DATA SECTION:
::::

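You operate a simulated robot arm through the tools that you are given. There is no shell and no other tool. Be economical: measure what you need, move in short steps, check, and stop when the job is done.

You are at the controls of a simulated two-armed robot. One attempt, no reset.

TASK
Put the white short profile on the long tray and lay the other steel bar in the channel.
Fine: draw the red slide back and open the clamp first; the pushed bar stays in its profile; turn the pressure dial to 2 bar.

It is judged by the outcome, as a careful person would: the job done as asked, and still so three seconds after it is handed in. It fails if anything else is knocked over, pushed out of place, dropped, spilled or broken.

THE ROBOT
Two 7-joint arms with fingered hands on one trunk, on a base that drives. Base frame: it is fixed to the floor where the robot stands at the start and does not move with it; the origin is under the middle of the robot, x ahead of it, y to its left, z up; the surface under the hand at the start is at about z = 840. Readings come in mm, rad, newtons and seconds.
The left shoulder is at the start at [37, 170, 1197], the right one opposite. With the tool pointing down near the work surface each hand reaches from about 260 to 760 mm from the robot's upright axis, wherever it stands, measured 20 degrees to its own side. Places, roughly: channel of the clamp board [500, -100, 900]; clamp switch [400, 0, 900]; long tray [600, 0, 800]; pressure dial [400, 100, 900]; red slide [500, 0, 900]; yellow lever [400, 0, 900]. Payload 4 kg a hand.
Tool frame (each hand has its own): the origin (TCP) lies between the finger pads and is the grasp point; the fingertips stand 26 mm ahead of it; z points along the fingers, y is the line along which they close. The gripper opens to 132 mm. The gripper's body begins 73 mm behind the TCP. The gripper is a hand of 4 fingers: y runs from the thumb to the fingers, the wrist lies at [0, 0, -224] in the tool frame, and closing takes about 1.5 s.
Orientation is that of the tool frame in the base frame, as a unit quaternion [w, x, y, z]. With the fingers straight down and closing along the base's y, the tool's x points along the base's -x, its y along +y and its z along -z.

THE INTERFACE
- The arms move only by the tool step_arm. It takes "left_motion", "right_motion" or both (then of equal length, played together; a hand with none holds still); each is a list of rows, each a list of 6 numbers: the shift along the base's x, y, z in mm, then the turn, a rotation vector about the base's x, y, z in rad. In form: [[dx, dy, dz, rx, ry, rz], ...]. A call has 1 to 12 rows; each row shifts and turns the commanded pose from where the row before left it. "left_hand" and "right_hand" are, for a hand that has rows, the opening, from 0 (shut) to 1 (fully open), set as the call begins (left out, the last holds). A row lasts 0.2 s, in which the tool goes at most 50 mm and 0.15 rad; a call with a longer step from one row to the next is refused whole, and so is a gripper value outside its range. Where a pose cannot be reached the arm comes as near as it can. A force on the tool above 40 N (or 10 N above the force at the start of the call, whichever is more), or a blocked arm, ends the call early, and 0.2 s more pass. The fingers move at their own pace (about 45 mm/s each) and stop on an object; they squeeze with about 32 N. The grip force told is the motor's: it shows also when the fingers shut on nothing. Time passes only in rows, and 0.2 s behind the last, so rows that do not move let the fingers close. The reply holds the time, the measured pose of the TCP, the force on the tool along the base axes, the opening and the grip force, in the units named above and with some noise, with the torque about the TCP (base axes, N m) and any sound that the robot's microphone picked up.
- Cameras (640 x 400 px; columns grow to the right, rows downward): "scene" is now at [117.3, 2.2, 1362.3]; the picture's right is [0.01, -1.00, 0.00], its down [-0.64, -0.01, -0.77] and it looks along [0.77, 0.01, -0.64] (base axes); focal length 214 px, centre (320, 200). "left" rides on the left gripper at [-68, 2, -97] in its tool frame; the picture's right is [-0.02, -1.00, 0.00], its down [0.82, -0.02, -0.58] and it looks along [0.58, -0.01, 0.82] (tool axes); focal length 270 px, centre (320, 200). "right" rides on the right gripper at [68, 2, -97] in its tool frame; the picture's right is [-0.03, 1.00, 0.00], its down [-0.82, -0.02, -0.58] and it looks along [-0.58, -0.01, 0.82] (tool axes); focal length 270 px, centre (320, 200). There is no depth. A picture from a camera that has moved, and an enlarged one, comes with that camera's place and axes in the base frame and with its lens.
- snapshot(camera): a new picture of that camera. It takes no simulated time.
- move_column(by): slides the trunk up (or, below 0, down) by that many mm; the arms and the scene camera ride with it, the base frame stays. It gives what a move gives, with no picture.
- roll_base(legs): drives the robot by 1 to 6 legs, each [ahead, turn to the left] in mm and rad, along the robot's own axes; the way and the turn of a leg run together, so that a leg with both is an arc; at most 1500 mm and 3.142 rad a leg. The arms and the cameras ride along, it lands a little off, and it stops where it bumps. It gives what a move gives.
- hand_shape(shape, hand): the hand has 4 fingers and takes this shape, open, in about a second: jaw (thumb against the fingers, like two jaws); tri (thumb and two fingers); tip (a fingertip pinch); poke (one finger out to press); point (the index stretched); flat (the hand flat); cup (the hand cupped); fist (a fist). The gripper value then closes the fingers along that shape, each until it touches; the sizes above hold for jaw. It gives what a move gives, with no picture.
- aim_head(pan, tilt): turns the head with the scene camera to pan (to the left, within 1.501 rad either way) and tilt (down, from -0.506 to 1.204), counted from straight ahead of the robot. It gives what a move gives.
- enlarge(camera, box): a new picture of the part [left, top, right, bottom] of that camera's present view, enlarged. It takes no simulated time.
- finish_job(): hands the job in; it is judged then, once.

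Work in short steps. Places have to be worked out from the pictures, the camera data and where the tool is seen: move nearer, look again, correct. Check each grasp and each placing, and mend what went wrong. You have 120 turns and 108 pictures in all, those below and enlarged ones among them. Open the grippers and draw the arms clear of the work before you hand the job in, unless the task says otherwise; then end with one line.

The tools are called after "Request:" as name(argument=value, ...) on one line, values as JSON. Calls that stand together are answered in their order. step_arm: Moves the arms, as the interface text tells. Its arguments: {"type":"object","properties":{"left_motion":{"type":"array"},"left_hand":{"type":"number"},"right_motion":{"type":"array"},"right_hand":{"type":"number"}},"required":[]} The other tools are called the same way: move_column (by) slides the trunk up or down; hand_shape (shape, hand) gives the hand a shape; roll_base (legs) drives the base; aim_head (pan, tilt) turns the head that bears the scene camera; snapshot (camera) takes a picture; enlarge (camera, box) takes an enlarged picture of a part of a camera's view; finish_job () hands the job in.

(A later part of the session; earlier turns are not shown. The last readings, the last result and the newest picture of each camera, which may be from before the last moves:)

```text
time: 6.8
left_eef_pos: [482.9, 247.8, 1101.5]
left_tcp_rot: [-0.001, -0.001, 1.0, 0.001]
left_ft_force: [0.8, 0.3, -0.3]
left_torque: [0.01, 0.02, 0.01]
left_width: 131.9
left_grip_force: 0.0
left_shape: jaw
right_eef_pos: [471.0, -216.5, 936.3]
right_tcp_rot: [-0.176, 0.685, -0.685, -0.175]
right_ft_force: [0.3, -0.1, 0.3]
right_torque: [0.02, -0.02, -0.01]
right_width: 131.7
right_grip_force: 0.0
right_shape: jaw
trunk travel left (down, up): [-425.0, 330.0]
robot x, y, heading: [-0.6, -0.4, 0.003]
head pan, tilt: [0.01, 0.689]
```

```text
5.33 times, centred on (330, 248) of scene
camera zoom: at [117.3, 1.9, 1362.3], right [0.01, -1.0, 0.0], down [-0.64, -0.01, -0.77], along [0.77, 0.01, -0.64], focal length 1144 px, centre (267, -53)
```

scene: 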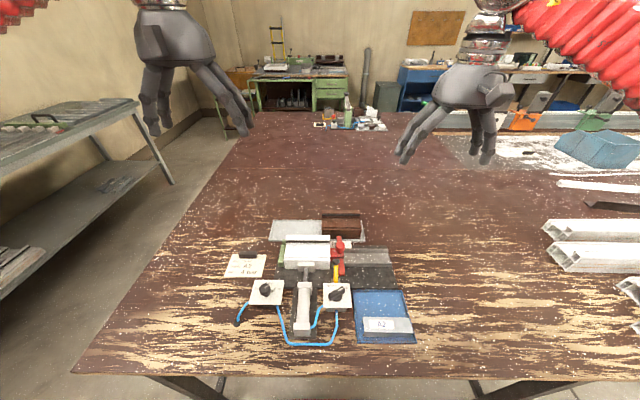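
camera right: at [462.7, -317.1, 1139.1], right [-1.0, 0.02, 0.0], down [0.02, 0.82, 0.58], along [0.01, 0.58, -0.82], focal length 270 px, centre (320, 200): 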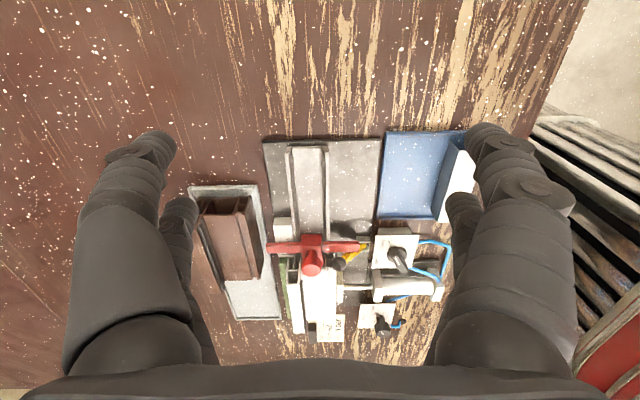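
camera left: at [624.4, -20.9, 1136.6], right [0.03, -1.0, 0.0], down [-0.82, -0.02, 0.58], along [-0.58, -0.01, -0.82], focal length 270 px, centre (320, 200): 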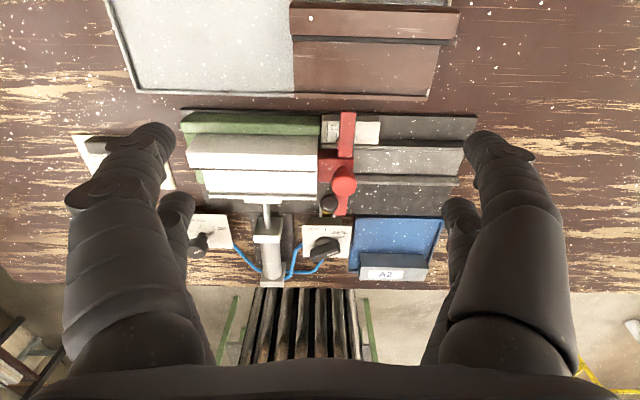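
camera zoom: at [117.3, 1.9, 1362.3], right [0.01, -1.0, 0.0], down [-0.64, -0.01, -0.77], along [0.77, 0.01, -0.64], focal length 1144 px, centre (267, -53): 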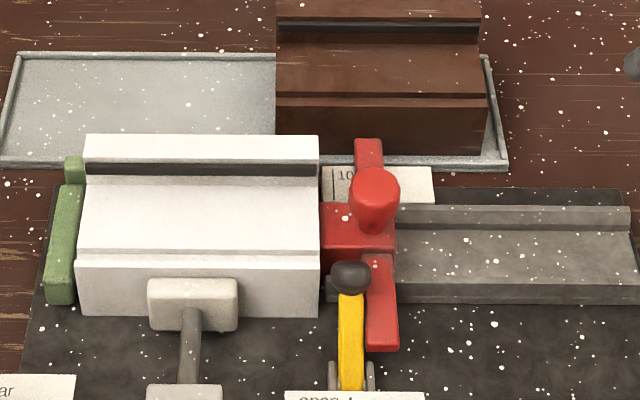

::::

YOUR INSTRUCTIONS: Write out every line of the listing that holds the word "pressure".

TASK OUTPUT:
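Fine: draw the red slide back and open the clamp first; the pushed bar stays in its profile; turn the pressure dial to 2 bar.
The left shoulder is at the start at [37, 170, 1197], the right one opposite. With the tool pointing down near the work surface each hand reaches from about 260 to 760 mm from the robot's upright axis, wherever it stands, measured 20 degrees to its own side. Places, roughly: channel of the clamp board [500, -100, 900]; clamp switch [400, 0, 900]; long tray [600, 0, 800]; pressure dial [400, 100, 900]; red slide [500, 0, 900]; yellow lever [400, 0, 900]. Payload 4 kg a hand.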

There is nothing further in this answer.